### GIVEN DATA

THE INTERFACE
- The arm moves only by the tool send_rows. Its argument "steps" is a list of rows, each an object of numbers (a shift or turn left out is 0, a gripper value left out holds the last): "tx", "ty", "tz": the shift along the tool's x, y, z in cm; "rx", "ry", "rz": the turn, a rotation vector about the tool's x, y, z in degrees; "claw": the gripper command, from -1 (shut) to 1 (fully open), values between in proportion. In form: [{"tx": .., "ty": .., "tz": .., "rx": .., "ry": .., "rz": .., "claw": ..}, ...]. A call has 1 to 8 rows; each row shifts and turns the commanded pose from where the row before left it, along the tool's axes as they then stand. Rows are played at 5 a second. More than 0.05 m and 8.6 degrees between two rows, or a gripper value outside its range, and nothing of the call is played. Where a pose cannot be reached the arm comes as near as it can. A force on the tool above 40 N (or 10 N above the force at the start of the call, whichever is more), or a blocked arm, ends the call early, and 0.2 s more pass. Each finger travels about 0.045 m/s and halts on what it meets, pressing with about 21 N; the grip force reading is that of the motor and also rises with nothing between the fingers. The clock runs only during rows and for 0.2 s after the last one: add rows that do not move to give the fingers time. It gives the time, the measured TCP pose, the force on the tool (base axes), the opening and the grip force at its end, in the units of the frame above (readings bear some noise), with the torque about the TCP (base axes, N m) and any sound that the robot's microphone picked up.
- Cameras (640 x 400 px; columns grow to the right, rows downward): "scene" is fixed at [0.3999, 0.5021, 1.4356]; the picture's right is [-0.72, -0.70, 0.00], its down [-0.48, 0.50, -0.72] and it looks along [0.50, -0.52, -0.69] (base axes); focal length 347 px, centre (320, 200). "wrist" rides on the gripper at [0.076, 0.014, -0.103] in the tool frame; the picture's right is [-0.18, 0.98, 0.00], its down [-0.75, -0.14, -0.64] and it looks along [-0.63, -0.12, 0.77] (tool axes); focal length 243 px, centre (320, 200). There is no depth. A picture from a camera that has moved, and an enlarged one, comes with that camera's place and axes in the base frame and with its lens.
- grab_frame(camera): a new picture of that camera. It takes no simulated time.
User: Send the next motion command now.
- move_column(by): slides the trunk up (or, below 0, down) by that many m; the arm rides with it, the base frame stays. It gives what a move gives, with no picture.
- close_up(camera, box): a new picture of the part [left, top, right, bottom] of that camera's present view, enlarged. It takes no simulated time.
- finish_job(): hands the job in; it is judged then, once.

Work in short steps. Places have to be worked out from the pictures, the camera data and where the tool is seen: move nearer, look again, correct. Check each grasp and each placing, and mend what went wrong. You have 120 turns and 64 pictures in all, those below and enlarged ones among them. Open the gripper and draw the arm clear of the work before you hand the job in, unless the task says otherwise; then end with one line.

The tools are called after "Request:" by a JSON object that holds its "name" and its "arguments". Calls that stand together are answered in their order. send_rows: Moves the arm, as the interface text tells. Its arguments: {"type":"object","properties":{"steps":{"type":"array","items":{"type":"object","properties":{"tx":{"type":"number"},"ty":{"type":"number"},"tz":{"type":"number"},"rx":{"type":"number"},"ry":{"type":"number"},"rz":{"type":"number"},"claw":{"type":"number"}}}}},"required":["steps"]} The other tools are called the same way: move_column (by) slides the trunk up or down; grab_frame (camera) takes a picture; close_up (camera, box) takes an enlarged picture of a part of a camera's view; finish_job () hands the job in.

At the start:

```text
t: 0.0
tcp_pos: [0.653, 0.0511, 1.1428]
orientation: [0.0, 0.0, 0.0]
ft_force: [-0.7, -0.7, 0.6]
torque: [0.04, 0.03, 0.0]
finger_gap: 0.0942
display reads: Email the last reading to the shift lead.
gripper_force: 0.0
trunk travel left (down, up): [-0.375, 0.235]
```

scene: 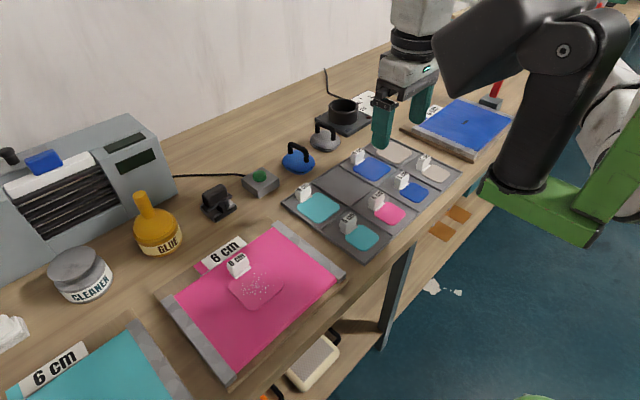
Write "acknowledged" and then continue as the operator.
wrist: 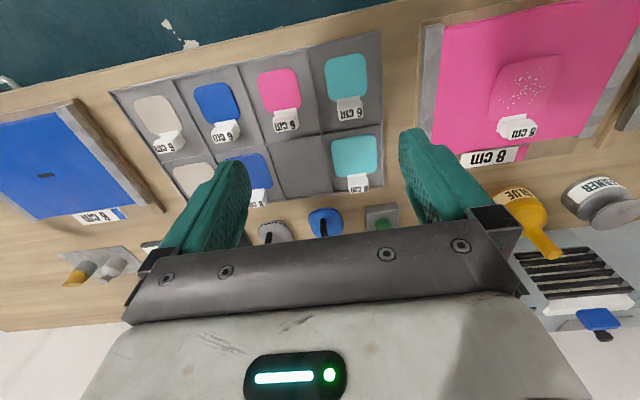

### WRITTEN EXERCISE
Omit the pictures and reproduce the listing exactly. Format the lines as a JSON array of strings and drop empty lines.

### EXERCISE SOLUTION
[
  "THE INTERFACE",
  "- The arm moves only by the tool send_rows. Its argument \"steps\" is a list of rows, each an object of numbers (a shift or turn left out is 0, a gripper value left out holds the last): \"tx\", \"ty\", \"tz\": the shift along the tool's x, y, z in cm; \"rx\", \"ry\", \"rz\": the turn, a rotation vector about the tool's x, y, z in degrees; \"claw\": the gripper command, from -1 (shut) to 1 (fully open), values between in proportion. In form: [{\"tx\": .., \"ty\": .., \"tz\": .., \"rx\": .., \"ry\": .., \"rz\": .., \"claw\": ..}, ...]. A call has 1 to 8 rows; each row shifts and turns the commanded pose from where the row before left it, along the tool's axes as they then stand. Rows are played at 5 a second. More than 0.05 m and 8.6 degrees between two rows, or a gripper value outside its range, and nothing of the call is played. Where a pose cannot be reached the arm comes as near as it can. A force on the tool above 40 N (or 10 N above the force at the start of the call, whichever is more), or a blocked arm, ends the call early, and 0.2 s more pass. Each finger travels about 0.045 m/s and halts on what it meets, pressing with about 21 N; the grip force reading is that of the motor and also rises with nothing between the fingers. The clock runs only during rows and for 0.2 s after the last one: add rows that do not move to give the fingers time. It gives the time, the measured TCP pose, the force on the tool (base axes), the opening and the grip force at its end, in the units of the frame above (readings bear some noise), with the torque about the TCP (base axes, N m) and any sound that the robot's microphone picked up.",
  "- Cameras (640 x 400 px; columns grow to the right, rows downward): \"scene\" is fixed at [0.3999, 0.5021, 1.4356]; the picture's right is [-0.72, -0.70, 0.00], its down [-0.48, 0.50, -0.72] and it looks along [0.50, -0.52, -0.69] (base axes); focal length 347 px, centre (320, 200). \"wrist\" rides on the gripper at [0.076, 0.014, -0.103] in the tool frame; the picture's right is [-0.18, 0.98, 0.00], its down [-0.75, -0.14, -0.64] and it looks along [-0.63, -0.12, 0.77] (tool axes); focal length 243 px, centre (320, 200). There is no depth. A picture from a camera that has moved, and an enlarged one, comes with that camera's place and axes in the base frame and with its lens.",
  "- grab_frame(camera): a new picture of that camera. It takes no simulated time.",
  "User: Send the next motion command now.",
  "- move_column(by): slides the trunk up (or, below 0, down) by that many m; the arm rides with it, the base frame stays. It gives what a move gives, with no picture.",
  "- close_up(camera, box): a new picture of the part [left, top, right, bottom] of that camera's present view, enlarged. It takes no simulated time.",
  "- finish_job(): hands the job in; it is judged then, once.",
  "Work in short steps. Places have to be worked out from the pictures, the camera data and where the tool is seen: move nearer, look again, correct. Check each grasp and each placing, and mend what went wrong. You have 120 turns and 64 pictures in all, those below and enlarged ones among them. Open the gripper and draw the arm clear of the work before you hand the job in, unless the task says otherwise; then end with one line.",
  "The tools are called after \"Request:\" by a JSON object that holds its \"name\" and its \"arguments\". Calls that stand together are answered in their order. send_rows: Moves the arm, as the interface text tells. Its arguments: {\"type\":\"object\",\"properties\":{\"steps\":{\"type\":\"array\",\"items\":{\"type\":\"object\",\"properties\":{\"tx\":{\"type\":\"number\"},\"ty\":{\"type\":\"number\"},\"tz\":{\"type\":\"number\"},\"rx\":{\"type\":\"number\"},\"ry\":{\"type\":\"number\"},\"rz\":{\"type\":\"number\"},\"claw\":{\"type\":\"number\"}}}}},\"required\":[\"steps\"]} The other tools are called the same way: move_column (by) slides the trunk up or down; grab_frame (camera) takes a picture; close_up (camera, box) takes an enlarged picture of a part of a camera's view; finish_job () hands the job in.",
  "At the start:",
  "```text",
  "t: 0.0",
  "tcp_pos: [0.653, 0.0511, 1.1428]",
  "orientation: [0.0, 0.0, 0.0]",
  "ft_force: [-0.7, -0.7, 0.6]",
  "torque: [0.04, 0.03, 0.0]",
  "finger_gap: 0.0942",
  "display reads: Email the last reading to the shift lead.",
  "gripper_force: 0.0",
  "trunk travel left (down, up): [-0.375, 0.235]",
  "```",
  "scene: ",
  "Write \"acknowledged\" and then continue as the operator.",
  "wrist: "
]